Doctors are human and, therefore, fallible. This leads to an environment in which many ethical healthcare providers refer complex cases to their colleagues. Occasionally, patients seek additional doctors themselves.
Regardless of the impetus for the second opinion, simply getting a new perspective does not necessarily increase the chance of a successful diagnosis. Two doctors could be wrong just as easily as one could. This situation often leads to complicated medical malpractice claims.
A complex situation
The complexity of this type of situation is difficult to overstate. For example, Health News Review reported on the media handling of a Mayo Clinic study of second opinions, revealing widespread dissemination of misinformation.

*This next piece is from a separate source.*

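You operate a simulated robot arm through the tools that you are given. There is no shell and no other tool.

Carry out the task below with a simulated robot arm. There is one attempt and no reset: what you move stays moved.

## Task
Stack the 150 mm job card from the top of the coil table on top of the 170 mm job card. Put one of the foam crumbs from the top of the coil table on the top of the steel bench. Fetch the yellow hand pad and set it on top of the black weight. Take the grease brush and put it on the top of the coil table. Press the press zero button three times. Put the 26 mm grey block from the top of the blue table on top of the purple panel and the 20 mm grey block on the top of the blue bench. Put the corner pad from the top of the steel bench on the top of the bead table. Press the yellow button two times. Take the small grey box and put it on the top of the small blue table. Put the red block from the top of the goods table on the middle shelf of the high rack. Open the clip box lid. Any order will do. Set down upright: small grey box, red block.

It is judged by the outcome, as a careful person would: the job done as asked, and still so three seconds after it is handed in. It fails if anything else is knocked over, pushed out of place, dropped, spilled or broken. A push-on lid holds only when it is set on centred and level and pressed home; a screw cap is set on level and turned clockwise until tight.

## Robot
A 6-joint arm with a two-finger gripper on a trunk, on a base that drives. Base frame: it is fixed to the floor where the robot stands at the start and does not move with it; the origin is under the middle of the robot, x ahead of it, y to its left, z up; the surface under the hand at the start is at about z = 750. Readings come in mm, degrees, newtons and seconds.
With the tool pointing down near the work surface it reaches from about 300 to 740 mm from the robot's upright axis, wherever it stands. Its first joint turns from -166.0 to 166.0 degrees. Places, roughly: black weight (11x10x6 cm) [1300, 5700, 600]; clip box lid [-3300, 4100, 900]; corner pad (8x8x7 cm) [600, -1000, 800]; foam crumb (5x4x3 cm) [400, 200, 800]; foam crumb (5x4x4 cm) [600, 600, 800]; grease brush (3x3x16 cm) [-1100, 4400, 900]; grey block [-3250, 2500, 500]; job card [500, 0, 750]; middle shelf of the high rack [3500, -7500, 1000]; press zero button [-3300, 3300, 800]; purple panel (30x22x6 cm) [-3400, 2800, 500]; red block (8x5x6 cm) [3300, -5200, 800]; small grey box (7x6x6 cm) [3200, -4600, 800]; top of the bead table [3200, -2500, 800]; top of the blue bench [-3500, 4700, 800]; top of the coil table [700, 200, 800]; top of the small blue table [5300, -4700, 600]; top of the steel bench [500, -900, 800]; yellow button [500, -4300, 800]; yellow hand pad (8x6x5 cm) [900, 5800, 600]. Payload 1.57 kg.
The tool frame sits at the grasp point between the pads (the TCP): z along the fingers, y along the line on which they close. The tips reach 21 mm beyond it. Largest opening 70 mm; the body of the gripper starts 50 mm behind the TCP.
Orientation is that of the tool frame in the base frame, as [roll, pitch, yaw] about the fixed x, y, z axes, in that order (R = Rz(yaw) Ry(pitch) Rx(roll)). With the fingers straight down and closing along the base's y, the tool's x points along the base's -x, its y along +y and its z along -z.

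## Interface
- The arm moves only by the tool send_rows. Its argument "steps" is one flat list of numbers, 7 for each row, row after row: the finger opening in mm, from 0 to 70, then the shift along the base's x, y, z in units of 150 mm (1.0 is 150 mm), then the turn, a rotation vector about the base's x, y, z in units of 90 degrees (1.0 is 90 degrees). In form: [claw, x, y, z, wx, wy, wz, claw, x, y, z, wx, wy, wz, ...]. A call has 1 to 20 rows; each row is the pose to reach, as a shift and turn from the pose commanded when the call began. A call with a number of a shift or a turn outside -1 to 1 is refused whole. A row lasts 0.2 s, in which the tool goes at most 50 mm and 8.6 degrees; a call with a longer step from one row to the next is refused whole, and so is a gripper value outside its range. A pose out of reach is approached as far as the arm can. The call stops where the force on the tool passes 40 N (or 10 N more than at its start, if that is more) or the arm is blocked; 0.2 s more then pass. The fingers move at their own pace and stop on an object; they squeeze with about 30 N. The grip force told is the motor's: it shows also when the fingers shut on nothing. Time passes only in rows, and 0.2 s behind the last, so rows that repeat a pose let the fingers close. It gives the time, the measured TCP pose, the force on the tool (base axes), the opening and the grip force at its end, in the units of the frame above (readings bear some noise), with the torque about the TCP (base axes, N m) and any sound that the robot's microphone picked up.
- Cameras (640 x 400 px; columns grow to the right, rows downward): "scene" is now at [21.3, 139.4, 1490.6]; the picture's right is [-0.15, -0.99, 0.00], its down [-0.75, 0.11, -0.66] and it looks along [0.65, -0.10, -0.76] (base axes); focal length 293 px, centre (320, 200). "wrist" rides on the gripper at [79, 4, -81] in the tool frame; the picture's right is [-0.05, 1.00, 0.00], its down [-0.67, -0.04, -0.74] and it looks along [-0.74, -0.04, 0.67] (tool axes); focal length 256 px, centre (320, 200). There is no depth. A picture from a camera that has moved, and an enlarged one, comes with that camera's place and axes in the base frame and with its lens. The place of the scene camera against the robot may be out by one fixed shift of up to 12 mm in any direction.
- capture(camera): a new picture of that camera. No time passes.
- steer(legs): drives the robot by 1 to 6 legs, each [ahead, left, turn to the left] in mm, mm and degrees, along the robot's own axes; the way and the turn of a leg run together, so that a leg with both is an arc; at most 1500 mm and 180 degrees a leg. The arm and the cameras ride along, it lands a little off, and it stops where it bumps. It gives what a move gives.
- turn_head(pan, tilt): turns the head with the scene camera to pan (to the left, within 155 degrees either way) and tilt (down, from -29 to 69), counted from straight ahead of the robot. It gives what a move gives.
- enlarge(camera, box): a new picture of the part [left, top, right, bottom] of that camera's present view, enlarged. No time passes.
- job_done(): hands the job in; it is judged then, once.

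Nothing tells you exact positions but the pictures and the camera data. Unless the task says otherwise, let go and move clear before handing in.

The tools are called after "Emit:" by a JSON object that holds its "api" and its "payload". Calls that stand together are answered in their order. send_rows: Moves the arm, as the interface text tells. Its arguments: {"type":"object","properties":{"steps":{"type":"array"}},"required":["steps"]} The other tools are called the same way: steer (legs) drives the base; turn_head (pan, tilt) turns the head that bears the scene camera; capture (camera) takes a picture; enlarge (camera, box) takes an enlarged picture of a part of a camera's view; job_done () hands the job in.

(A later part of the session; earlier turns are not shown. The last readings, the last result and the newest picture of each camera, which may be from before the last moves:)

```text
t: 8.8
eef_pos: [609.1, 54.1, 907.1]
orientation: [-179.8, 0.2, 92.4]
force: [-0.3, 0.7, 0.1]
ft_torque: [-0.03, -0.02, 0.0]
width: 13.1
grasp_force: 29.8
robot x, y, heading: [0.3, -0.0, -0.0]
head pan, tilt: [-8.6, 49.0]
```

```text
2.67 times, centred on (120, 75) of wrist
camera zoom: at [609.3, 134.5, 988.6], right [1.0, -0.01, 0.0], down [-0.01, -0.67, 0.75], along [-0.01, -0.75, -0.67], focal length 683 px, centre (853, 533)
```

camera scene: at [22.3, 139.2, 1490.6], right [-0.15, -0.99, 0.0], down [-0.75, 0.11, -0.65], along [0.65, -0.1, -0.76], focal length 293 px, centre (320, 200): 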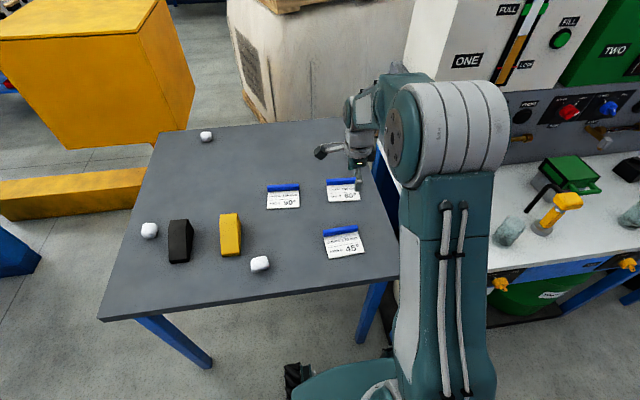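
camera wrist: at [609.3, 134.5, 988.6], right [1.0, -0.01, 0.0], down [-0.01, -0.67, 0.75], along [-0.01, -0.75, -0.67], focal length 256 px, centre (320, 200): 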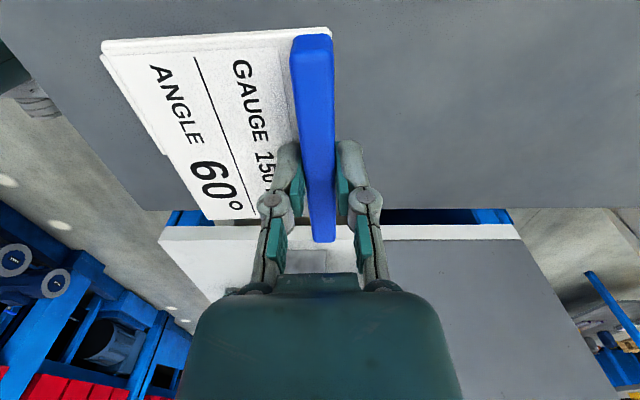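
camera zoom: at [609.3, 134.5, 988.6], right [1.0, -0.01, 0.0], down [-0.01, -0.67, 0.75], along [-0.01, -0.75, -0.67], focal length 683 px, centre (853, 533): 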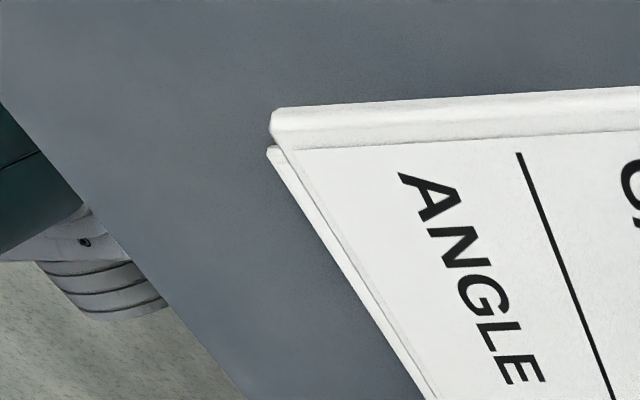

Many media outlets sensationalized or misunderstood the limitations of the Mayo publication. Few of the news articles covered the fact that the authors of the study did not provide for:
- Whether the second opinion was correct, in addition to being different
- When the patients decided to get the second opinion
- The level of experience or specialization of the referring healthcare provider
- How providers handle referrals in non-specialized settings
A serious set of consequences
This is important because correct diagnoses are essential for recovery — and sometimes even for survival. Therefore, as explained on FindLaw, misdiagnosis could be the basis for legal action.
A condition would not necessarily need to be complex for a provider to be negligent. Doctors fail in their professional obligations identifying relatively common illnesses, such as asthma.
A personal responsibility
In general, patients receive a similar level of scrutiny as do doctors during a medical malpractice case. Seeking a second opinion is simply one of many actions that could have an effect on the outcome of a claim.